## SET PROBLEM
Gather up every line that includes the string "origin".
# Start of RECORD EXCERPTS
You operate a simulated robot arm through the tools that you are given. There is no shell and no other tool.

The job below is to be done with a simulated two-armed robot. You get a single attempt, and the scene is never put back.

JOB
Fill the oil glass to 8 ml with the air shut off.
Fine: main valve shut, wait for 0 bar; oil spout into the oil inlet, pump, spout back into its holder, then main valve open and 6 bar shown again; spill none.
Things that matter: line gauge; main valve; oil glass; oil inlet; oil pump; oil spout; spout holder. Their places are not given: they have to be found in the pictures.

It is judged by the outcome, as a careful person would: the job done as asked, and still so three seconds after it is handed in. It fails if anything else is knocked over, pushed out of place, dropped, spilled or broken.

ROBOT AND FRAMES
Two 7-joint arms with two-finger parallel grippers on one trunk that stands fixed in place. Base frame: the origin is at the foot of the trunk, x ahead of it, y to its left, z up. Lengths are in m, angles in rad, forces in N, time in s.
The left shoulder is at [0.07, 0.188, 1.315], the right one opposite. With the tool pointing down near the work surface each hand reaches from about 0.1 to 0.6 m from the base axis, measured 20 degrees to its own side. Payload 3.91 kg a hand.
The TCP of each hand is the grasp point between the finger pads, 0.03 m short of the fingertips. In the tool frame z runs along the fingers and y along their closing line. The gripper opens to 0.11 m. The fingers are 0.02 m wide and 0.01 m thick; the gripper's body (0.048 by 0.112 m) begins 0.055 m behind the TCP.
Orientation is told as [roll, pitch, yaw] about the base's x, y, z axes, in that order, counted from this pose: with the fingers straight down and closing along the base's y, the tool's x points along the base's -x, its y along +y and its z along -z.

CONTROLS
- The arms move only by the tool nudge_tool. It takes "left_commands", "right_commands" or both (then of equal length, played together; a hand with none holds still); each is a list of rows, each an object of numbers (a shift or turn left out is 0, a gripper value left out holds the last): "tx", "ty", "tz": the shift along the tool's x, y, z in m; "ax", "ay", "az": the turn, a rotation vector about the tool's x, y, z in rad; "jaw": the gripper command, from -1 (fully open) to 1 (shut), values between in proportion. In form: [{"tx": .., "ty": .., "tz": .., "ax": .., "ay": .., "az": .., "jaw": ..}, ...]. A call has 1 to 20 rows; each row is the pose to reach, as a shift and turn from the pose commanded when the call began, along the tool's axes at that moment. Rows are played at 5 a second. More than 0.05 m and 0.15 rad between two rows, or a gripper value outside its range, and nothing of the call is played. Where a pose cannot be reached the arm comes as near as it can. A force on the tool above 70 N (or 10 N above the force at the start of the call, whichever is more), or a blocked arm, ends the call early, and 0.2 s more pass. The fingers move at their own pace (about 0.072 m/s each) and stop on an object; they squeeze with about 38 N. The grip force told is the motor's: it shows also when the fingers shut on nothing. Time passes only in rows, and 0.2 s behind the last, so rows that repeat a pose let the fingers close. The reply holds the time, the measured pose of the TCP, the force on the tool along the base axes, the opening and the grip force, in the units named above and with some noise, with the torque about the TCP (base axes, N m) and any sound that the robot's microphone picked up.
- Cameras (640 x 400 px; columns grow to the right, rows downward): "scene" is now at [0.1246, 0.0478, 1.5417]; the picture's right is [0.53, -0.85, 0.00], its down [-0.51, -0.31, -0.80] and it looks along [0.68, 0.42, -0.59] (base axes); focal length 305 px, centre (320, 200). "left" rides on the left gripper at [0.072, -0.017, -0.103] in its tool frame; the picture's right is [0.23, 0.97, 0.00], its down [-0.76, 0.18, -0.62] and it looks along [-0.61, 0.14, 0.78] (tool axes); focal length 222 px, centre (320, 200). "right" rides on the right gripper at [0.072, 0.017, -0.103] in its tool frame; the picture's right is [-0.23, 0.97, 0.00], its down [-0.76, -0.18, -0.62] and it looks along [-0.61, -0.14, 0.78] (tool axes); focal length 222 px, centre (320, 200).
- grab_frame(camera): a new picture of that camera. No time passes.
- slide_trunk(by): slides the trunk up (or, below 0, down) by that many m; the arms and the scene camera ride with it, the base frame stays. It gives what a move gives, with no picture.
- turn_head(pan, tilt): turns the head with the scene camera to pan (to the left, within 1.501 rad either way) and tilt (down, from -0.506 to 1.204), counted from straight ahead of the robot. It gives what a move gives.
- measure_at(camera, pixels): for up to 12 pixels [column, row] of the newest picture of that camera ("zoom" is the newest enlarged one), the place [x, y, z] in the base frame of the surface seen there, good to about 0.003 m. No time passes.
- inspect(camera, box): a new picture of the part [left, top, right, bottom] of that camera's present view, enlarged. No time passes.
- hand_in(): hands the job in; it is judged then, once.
# End of RECORD EXCERPTS
# Start of RECORD EXCERPTS
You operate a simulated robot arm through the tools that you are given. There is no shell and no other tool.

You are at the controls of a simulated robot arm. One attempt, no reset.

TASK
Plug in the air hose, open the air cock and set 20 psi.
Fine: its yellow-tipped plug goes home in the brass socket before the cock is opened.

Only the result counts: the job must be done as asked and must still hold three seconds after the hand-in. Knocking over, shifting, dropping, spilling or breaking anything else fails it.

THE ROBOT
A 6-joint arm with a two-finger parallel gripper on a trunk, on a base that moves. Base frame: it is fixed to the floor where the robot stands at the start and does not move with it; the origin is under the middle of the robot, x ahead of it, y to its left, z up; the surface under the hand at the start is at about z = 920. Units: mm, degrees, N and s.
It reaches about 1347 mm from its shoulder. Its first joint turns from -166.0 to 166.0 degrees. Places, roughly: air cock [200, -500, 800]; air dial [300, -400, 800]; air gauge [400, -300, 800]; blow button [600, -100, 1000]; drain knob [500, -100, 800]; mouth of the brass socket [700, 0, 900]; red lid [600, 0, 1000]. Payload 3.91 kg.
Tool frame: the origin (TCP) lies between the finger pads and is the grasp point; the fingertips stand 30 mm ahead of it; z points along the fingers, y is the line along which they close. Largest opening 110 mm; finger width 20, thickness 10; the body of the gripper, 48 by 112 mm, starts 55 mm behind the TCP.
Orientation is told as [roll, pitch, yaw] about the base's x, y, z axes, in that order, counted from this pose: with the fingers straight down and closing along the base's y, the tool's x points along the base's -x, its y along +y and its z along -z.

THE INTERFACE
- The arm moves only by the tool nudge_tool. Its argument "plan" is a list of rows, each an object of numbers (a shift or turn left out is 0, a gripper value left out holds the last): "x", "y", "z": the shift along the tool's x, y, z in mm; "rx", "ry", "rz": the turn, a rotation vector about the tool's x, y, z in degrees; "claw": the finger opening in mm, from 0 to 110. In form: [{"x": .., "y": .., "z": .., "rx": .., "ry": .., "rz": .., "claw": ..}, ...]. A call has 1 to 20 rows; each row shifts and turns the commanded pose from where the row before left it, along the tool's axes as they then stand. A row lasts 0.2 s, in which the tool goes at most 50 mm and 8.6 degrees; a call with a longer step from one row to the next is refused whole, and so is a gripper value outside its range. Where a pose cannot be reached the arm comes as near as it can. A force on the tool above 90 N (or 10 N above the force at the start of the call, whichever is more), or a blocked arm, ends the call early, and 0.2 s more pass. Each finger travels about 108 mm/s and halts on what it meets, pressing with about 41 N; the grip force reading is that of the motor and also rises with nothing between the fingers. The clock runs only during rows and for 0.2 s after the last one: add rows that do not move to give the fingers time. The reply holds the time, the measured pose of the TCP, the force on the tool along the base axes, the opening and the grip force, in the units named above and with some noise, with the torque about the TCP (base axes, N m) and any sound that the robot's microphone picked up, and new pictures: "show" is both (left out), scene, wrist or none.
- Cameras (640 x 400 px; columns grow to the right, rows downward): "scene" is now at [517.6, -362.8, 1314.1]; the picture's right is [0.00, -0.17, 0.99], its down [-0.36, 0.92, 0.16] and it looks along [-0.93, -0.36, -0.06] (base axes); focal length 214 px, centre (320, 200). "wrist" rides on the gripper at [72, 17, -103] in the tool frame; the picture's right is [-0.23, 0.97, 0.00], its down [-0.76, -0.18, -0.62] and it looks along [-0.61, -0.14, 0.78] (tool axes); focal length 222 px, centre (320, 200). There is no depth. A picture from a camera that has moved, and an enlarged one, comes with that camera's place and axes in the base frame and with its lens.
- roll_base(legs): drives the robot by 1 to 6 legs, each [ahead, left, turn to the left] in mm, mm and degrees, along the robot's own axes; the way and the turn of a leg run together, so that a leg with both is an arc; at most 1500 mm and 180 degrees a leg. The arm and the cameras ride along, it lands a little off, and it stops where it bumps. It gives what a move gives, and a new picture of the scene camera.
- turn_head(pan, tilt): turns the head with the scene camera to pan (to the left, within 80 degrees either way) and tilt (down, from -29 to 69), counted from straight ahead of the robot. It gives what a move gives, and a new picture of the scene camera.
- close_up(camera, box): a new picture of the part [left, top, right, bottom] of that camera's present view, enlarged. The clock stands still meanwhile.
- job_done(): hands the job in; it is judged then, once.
# End of RECORD EXCERPTS
## RESULT OF THE TASK
Two 7-joint arms with two-finger parallel grippers on one trunk that stands fixed in place. Base frame: the origin is at the foot of the trunk, x ahead of it, y to its left, z up. Lengths are in m, angles in rad, forces in N, time in s.
A 6-joint arm with a two-finger parallel gripper on a trunk, on a base that moves. Base frame: it is fixed to the floor where the robot stands at the start and does not move with it; the origin is under the middle of the robot, x ahead of it, y to its left, z up; the surface under the hand at the start is at about z = 920. Units: mm, degrees, N and s.
Tool frame: the origin (TCP) lies between the finger pads and is the grasp point; the fingertips stand 30 mm ahead of it; z points along the fingers, y is the line along which they close. Largest opening 110 mm; finger width 20, thickness 10; the body of the gripper, 48 by 112 mm, starts 55 mm behind the TCP.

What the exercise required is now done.